I feel like the UK is slowly goose stepping its way to a Chinese style firewall.
Given the right's obsession with what I'm ordering on Amazon, and the left being essentially unelectable right now, I'm not really sure where to put my vote at the next election.
Having been fairly 'cautious' about the surveillance situation in China, I returned only to realise it isn't a whole lot better here, and not improving.
Kinda glad I won't be staying in the UK, this is not a good direction to be going.
In reality I don't think anybody is qualified to state as fact that Corbyn is "unelectable". To me it's much more likely a statement intended to influence rather than inform.
We must still remember, the UK people voted in this current government.
That is a weak argument, though.
For one thing, the last election was the best (worst?) demonstration in recent history of how a first-past-the-post electoral system can lead to wildly disproportionate power (or lack of power) in Parliament compared to actual levels of popular support for the various parties.

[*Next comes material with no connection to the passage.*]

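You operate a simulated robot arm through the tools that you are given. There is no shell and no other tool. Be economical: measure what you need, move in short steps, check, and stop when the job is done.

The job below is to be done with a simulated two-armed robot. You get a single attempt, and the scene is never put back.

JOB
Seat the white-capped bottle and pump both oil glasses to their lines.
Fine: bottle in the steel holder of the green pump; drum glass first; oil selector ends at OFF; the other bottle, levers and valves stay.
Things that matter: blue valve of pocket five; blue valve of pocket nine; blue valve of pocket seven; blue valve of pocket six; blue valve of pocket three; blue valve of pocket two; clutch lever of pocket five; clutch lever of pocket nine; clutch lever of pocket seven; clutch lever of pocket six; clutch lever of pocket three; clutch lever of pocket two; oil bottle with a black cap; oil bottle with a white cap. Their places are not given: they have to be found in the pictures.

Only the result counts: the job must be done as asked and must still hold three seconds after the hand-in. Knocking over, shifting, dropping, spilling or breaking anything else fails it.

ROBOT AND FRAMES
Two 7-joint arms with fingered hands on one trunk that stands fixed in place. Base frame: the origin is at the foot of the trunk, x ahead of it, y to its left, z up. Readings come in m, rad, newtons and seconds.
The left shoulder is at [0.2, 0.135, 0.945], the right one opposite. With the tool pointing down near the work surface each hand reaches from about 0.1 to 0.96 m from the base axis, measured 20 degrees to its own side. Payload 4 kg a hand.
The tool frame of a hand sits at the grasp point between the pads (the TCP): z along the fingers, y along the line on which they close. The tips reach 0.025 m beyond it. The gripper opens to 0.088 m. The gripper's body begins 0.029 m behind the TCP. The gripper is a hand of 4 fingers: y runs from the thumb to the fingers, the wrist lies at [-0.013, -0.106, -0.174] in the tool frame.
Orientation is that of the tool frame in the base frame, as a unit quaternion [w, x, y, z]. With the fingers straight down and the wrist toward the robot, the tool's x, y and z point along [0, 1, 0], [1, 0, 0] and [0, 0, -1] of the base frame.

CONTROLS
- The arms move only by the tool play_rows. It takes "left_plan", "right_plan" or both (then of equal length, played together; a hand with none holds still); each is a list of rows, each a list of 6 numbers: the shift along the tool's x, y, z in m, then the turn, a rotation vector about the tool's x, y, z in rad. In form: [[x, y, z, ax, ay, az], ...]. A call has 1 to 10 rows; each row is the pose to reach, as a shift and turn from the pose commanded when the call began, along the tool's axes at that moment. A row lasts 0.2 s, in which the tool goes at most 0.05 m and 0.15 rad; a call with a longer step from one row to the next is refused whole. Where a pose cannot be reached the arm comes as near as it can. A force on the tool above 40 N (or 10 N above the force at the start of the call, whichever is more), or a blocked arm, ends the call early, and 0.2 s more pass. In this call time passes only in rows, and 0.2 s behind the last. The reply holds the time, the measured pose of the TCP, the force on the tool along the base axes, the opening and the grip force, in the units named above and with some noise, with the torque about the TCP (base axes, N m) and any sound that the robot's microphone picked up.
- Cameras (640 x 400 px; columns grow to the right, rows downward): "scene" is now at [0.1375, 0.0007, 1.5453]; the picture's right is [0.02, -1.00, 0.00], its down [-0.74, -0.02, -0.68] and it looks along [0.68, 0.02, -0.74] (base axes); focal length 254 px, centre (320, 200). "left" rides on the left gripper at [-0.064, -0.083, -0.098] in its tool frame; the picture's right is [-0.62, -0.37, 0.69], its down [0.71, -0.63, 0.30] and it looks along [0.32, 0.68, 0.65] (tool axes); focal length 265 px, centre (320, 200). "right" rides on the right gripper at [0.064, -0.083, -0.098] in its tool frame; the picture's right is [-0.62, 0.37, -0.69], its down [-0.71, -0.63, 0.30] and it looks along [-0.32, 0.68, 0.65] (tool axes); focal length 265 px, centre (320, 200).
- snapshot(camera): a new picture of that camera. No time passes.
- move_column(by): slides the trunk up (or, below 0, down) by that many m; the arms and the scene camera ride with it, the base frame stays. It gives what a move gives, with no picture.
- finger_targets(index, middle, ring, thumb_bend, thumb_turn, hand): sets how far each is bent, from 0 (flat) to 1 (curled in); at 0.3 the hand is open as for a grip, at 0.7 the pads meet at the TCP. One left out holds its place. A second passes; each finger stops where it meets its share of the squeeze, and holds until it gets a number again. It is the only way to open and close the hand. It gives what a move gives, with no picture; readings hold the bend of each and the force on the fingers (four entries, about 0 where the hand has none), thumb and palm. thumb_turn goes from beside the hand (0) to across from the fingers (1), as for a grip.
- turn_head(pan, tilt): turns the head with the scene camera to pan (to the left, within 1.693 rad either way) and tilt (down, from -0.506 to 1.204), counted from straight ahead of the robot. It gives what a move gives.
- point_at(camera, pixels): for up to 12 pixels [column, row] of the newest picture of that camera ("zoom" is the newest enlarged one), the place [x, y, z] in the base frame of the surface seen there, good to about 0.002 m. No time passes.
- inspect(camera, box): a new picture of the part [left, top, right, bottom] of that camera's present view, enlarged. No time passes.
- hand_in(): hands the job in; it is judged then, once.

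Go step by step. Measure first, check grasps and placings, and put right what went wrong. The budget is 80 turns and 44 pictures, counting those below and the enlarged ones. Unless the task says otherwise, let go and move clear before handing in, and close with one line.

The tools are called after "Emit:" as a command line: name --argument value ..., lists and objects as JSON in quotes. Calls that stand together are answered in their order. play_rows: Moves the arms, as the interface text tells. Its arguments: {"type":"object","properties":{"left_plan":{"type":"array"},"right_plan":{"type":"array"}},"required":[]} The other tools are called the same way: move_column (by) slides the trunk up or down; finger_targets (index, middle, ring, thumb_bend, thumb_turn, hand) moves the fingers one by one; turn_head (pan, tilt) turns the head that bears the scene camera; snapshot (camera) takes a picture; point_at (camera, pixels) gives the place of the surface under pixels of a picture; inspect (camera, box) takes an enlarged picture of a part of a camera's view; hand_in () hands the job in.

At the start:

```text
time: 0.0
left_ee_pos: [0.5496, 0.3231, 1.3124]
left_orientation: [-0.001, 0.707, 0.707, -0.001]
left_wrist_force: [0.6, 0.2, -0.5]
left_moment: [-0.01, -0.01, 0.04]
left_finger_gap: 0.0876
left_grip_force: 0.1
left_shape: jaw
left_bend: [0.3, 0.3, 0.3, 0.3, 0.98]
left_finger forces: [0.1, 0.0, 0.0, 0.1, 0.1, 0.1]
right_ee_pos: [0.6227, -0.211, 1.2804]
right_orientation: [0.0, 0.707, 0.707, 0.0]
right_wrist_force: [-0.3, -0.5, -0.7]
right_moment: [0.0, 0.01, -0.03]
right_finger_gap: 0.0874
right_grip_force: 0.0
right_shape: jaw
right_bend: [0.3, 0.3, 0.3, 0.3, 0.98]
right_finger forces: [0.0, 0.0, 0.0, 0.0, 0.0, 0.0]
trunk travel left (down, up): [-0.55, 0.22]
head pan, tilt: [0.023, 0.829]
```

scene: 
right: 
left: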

For another thing, what the current party in power said to get people to vote for them and what they do once safely in government are not necessarily the same thing, and there is little practical way to hold them to account for deviating from their pre-election claims until the next election comes around five years later.
That actually wasn't the biggest quantitative statistical unfairness of the night -- that award surely goes to the dramatic under-representation of UKIP and the Lib Dems in MPs compared to the popular vote they attracted -- but given the implications of an outright majority in Parliament, the disproportionate Tory representation is probably the most practically significant of the statistical anomalies that night.
I think you could lump the Greens in with them too.
I did not vote for a furthering of authoritarian controls.
In any case, I suspect these would continue to creep in regardless of which party holds power.